Naturally in order for the business to grow new members, associates or distributors must be recruited but in order to sustain this growth there also needs to be strong sales.

These sales need to be independent of product purchases from within the company’s member base.

Failure to ensure this usually results in the eventual collapse of the business, that is if the authorities don’t catch up with the company first.

This should be common knowledge to anyone running a multi-level marketing company.

Let alone somebody who’s been in the industry for nearly a decade.

Listening in on a recent Avant back office call I was therefore quite surprised at the level of blatant recruitment pushing going on.

The following call is part of the automated recruitment system made available to Avant members to assist them in recruiting new business associates to the company.

Automated systems are all the rage these days and the idea is that you simply get people onto these calls and they get all the information they need.

This replaces the effort you’d otherwise put into each and every new prospect that comes your way when you’re explaining the company to them.

Avant is by no means unique in this aspect but a listen in of their current back office call certainly raised some concerns.

The following is taken directly from the recording itself, all I’ve done is edit out some of the testimonial fluff between the various segments.

Have a listen.

The first part of the call is about Avant’s leadership bonus. This is a direct monetary reward for recruiting people to Avant.

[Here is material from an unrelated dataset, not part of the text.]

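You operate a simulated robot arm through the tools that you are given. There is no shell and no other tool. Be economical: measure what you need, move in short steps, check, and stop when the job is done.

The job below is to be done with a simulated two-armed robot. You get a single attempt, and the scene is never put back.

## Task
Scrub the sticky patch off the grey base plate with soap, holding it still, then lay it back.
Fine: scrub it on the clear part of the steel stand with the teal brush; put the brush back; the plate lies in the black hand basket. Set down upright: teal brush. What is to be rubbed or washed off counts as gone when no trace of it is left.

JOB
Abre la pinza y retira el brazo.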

Under the Wikipedia definition of a pyramid scheme model, the requirement to purchase Elevate (Avant’s $1495 personal development course) can be seen as the ‘required payment‘.

The call then goes into the ‘residual override compensation program’.

This program rewards people with a monetary payment if they recruit 5 people who purchase Elevate.

If those recruited 5 people recruit another 5 people who purchase Elevate, you get paid again.

This payment goes 4 levels deep and all that’s required is the recruitment of Avant associates and a once off purchase of Elevate.

Brent Payne then goes on to urge listeners to ‘share this opportunity with as many people as you can’ and to ‘talk to everyone you come into contact with‘.

Then comes the emotional guilt trip;

if you care about others…I feel you have a responsibility to show them this life changing opportunity.

Following this Payne goes for blunt and actually sets a task for listeners to go out and recruit five people into Avant and purchase Elevate ‘and help them duplicate your efforts‘.

No longer is recruiting optional or a reward for those willing, instead it’s a direct order from the CEO himself.

Payne then closes by stating that you don’t even have to understand the Avant’s compensation plan to make money.

All you have to do is go out and recruit five people to Avant and get them to purchase Elevate.

Then help them duplicate your efforts, help the members they recruit duplicate their efforts and so on and so forth.

See where this going?

After all the controversy that surrounded the marketing efforts of Liberty League when it was in its prime its massively disappointing to see Avant being marketed this way.

Last night Avant came out of prelaunch and is now fully operational.

Hopefully there’s a change in how the Avant business opportunity is currently being marketed, otherwise I fail to see how the business will be sustainable in the long term.

Whether the hard emphasis on new member duplication was just a prelaunch phase or how Avant will be long term marketed remains to be seen.